CHICAGO (WLS) -- The Chicago Fire Department rescued a cat from an extra-alarm fire at an apartment complex in the West Woodlawn neighborhood Wednesday morning that left many residents displaced.

The fire broke out in a three-story, 30-unit residential building in the 6100-block of South Eberhart Avenue at about 4:48 a.m., the fire department said.

Chopper 7HD flew above the scene as firefighters sprayed water onto the roof of the building.



Residents hung out of windows yelling for help as the fire department appeared to rescue some of them by ladder.

"I looked out my window, and I saw flames shooting up into the sky and so I ran back and grabbed my things and exited the building," said resident Evon Izquierdo.

Izquierdo recorded video from her cellphone of the flames across from her studio apartment as many of her neighbors tried to alert residents to the flames.

"I just went from the third floor, to the second floor, the third floor, the first floor screaming and hollering and hitting, kicking the walls, beating on the walls like 'Fire! Fire! Everybody please get out!'" resident Regina Agboola said.

Agboola got out of the building with her husband and the clothes on her back.

"We lost everything. Everything. I am OK with that, as long as I was able to get these kids out because there are a whole lot of kids that live in this building," she said.

Nate Ramsey lives above the unit where the blaze originated, on the south side of the complex, according to fire officials.

"The flames were just too much, so I left and tried to help people get out of the building," Ramsey said. "All this can be replaced, but you can't replace a life."

Fire officials said working fire detectors in the building and helpful neighbors saved lives.

At about 6:15 a.m., the fire department said the fire was struck.

"As far as injuries or fatalities, right now no fatalities -- reported injuries are minimal if any due to the fact that they did have working smoke detectors; those smoke detectors did alert the residents," Deputy Fire Commissioner Timothy Sampey said.

The fire department tweeted out a picture of a cat that made it out safely.

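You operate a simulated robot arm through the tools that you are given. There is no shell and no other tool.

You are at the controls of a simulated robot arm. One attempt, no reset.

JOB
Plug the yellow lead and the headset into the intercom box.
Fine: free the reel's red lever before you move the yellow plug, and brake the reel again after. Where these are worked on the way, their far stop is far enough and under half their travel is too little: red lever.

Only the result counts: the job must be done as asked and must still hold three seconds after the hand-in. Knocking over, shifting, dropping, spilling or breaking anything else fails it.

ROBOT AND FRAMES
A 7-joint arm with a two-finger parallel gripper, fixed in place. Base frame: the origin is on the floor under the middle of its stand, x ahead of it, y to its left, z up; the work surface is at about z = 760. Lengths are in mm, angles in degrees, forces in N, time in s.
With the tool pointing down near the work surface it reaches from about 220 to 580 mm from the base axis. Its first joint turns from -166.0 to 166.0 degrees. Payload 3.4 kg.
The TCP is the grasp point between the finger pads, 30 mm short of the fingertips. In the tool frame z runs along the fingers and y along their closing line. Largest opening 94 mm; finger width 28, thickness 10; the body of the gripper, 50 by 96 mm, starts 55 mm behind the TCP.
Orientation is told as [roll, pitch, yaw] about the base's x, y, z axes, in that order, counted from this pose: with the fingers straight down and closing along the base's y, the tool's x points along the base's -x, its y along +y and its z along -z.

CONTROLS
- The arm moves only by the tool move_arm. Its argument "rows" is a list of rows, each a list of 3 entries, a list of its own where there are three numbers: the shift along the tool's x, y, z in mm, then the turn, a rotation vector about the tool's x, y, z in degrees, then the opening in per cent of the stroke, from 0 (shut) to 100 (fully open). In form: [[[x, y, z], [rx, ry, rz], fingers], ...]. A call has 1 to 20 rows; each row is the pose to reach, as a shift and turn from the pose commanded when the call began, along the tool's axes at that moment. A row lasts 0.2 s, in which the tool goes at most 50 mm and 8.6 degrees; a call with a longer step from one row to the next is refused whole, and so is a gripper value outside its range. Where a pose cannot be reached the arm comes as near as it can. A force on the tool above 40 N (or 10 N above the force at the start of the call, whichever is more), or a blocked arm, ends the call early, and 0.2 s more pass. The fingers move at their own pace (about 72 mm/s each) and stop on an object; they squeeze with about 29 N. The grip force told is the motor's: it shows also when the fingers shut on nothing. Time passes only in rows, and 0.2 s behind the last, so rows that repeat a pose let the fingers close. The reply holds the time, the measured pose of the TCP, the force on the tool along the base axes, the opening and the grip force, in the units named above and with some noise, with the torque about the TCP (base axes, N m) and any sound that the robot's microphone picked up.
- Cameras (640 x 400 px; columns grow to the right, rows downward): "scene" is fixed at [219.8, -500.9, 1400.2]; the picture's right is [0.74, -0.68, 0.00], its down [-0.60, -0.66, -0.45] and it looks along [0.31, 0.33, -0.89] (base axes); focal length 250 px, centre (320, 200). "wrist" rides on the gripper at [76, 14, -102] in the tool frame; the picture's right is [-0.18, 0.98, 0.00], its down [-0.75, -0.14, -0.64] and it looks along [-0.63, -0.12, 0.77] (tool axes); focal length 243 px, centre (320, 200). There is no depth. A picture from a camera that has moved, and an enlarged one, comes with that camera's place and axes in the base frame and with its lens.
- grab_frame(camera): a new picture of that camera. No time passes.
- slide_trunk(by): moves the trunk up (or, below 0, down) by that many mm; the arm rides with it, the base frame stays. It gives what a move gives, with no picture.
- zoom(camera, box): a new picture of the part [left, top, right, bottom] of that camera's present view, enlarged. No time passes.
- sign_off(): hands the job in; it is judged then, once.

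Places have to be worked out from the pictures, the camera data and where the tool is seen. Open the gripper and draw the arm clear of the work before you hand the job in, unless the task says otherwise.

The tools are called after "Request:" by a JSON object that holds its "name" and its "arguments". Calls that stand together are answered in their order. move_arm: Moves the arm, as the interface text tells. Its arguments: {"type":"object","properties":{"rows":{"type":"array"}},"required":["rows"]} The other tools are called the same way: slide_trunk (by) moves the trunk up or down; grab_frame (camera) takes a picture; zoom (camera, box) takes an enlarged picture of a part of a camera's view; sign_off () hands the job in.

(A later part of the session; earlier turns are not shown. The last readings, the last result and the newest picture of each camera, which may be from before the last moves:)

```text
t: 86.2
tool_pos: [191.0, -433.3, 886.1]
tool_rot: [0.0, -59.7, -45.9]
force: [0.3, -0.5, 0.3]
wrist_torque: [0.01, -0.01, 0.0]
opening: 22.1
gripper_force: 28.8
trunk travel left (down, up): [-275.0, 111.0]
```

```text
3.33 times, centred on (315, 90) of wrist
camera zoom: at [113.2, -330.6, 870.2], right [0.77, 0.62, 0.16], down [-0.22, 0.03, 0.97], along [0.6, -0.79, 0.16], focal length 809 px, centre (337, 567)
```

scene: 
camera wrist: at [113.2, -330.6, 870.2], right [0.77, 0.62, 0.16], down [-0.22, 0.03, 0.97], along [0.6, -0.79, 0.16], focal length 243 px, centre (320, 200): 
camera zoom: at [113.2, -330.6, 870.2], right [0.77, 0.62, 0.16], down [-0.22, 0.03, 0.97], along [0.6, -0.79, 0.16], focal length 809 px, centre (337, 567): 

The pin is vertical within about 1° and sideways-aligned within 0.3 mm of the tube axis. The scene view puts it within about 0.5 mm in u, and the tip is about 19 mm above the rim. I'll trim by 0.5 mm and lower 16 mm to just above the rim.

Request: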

Meanwhile some neighbors brought food and water and chairs for those displaced and offered them encouragement.

"A number of us live about a block from here, so we just came over to figure out what we could do in the short term, thankfully no one was injured as far as we know, so that's good news," said Joel Hamernick, with Sunshine Gospel Ministries.

One side of the building doesn't have as much damage as the other. Twenty-two adults and nine children have been displaced by the fire, and the Red Cross is trying to help those who need it.

Normally, they said, they would set up a shelter In a nearby gym with cots for residents to sleep, but with restrictions on groups because of COVID-19, that's not an option, so they are putting them up in hotels.

"People are coming out in their nightclothes, so they didn't have much," Red Cross spokesman Hank Welch said.

It was not immediately clear later Wednesday how the fire began.